* [OBJECTIVE]
Extract every line where the string "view" appears.

--------------------------------

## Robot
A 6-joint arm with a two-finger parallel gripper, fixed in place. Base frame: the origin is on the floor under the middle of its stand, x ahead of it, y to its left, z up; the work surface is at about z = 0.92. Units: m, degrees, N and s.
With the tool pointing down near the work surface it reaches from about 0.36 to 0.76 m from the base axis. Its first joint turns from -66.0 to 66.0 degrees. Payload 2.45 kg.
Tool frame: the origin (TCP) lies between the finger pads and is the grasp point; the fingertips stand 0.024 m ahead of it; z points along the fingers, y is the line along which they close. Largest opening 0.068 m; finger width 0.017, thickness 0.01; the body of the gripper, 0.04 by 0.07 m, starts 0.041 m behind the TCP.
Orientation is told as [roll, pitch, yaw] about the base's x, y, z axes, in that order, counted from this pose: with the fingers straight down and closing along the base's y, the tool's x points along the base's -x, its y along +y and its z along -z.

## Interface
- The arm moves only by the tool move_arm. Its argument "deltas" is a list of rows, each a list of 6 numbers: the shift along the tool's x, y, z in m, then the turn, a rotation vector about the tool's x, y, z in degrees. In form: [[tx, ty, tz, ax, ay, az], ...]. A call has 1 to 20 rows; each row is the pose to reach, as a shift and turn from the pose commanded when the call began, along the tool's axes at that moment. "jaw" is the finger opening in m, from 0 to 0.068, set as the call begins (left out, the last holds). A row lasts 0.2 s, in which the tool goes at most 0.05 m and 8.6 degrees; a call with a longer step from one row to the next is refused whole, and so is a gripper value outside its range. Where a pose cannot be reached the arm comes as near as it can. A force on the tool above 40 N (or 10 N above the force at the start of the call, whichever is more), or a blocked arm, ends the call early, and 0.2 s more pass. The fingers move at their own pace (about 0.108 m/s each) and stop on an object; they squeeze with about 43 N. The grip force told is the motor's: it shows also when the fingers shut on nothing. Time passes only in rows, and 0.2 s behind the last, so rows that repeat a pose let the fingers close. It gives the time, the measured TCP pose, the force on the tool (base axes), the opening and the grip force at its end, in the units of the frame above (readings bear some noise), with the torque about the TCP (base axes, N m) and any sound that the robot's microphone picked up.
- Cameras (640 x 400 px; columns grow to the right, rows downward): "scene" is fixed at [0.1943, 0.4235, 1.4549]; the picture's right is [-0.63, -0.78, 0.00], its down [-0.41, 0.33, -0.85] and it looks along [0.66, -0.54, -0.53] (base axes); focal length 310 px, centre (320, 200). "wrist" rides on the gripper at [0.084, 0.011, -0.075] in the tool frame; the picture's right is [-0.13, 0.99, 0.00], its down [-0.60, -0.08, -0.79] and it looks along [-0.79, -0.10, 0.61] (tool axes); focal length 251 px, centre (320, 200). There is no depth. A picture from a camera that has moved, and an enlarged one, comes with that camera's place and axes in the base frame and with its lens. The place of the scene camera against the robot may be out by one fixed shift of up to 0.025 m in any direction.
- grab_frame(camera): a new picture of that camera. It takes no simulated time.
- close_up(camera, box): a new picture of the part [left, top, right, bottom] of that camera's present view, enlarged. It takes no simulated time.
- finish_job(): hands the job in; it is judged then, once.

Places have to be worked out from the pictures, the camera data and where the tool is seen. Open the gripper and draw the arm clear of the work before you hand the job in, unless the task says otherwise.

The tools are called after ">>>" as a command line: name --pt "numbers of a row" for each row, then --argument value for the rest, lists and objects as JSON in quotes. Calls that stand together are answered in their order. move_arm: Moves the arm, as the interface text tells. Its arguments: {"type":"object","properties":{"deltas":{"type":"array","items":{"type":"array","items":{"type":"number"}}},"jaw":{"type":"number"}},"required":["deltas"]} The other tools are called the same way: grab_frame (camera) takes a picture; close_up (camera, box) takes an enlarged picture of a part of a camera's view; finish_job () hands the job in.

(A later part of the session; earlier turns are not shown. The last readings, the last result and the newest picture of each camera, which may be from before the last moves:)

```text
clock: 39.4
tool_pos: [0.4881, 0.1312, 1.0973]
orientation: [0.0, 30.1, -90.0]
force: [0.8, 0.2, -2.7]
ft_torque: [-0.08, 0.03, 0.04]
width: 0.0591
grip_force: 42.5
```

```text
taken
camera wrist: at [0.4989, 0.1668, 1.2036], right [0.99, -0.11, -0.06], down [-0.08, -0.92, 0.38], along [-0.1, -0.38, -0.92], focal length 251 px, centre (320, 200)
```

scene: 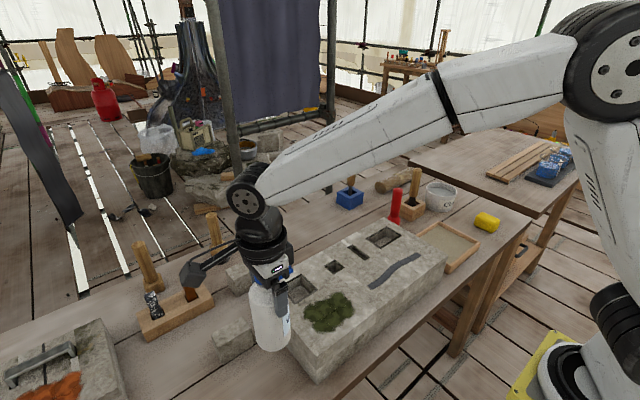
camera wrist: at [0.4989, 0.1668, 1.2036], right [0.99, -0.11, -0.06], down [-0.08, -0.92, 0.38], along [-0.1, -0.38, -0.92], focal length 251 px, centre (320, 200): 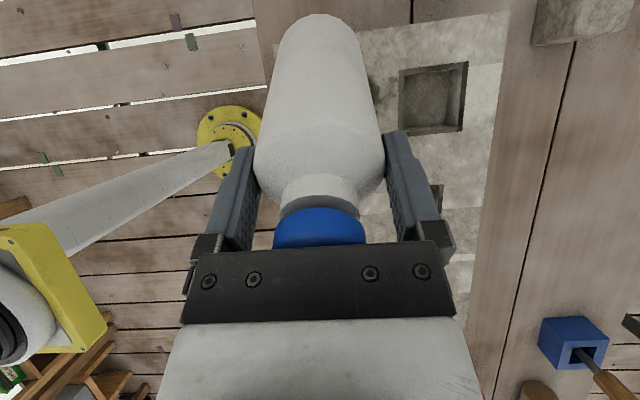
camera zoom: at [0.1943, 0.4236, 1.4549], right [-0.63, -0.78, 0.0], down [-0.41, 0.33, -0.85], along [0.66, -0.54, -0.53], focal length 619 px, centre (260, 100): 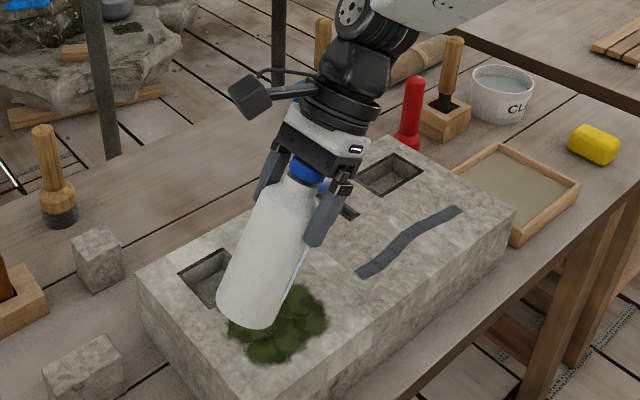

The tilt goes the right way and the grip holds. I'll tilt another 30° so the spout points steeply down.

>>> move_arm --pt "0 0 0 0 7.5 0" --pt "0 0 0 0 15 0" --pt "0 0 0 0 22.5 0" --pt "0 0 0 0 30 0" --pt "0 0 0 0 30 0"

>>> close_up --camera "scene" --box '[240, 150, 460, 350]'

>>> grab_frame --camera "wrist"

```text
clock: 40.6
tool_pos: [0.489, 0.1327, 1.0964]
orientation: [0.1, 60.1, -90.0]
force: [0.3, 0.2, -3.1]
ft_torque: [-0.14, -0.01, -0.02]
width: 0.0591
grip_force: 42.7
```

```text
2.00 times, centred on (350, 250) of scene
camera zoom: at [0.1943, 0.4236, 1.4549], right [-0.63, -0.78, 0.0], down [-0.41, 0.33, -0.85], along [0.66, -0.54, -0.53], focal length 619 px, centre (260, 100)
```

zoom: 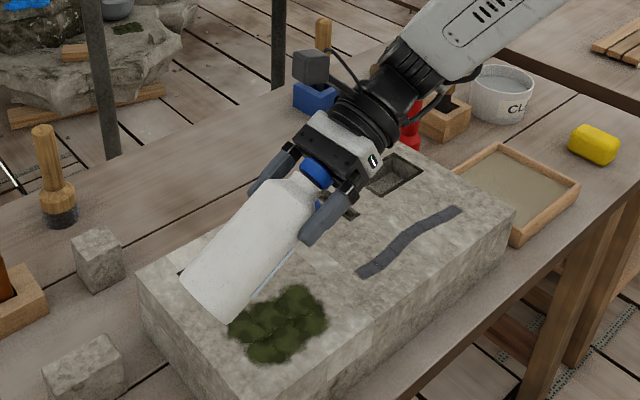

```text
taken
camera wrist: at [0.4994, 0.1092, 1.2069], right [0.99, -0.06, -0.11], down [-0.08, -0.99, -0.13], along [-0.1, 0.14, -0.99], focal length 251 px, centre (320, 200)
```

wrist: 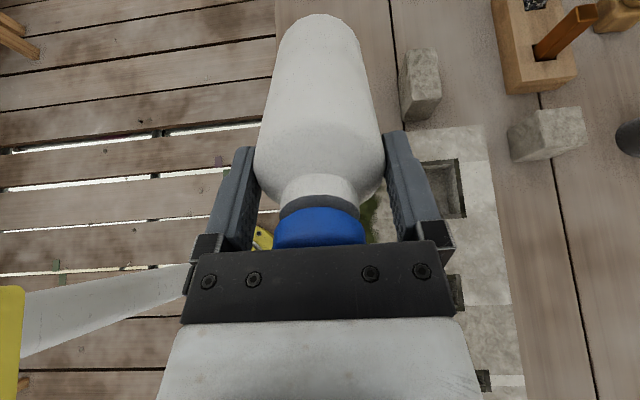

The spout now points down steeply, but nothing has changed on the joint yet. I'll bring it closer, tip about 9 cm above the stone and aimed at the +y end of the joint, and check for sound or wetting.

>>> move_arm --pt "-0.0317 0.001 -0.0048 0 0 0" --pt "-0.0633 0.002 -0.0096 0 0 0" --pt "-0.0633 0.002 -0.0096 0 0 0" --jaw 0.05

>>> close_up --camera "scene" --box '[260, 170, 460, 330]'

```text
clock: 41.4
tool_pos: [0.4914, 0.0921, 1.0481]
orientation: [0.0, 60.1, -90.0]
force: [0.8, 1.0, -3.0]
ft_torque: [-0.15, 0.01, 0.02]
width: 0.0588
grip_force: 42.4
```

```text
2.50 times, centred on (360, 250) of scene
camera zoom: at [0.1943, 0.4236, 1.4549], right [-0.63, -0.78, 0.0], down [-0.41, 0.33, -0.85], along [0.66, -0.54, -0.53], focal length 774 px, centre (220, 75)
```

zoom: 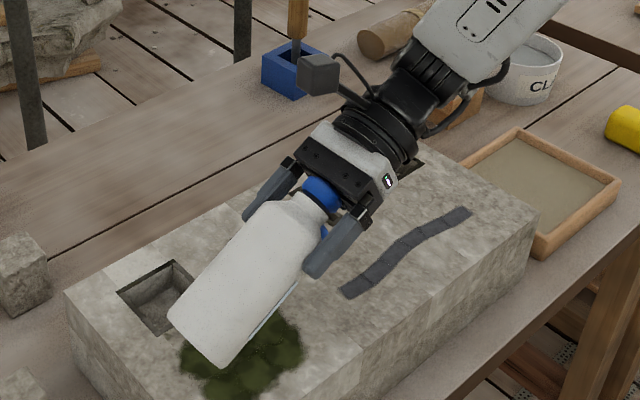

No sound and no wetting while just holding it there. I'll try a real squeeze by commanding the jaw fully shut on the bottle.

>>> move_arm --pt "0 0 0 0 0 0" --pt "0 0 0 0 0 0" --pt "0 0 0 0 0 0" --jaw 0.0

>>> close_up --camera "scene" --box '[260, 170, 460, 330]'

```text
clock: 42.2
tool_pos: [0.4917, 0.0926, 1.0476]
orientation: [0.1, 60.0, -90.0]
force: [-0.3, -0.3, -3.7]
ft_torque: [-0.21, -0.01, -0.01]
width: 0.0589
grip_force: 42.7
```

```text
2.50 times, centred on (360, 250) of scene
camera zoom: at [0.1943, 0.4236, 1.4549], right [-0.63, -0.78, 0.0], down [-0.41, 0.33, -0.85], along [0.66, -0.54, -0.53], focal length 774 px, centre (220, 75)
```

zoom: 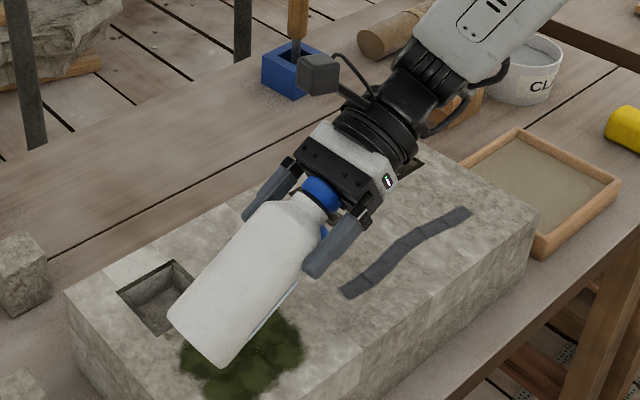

--------------------------------

* [WORKED SOLUTION]
- close_up(camera, box): a new picture of the part [left, top, right, bottom] of that camera's present view, enlarged. It takes no simulated time.
The tools are called after ">>>" as a command line: name --pt "numbers of a row" for each row, then --argument value for the rest, lists and objects as JSON in quotes. Calls that stand together are answered in their order. move_arm: Moves the arm, as the interface text tells. Its arguments: {"type":"object","properties":{"deltas":{"type":"array","items":{"type":"array","items":{"type":"number"}}},"jaw":{"type":"number"}},"required":["deltas"]} The other tools are called the same way: grab_frame (camera) takes a picture; close_up (camera, box) takes an enlarged picture of a part of a camera's view; finish_job () hands the job in.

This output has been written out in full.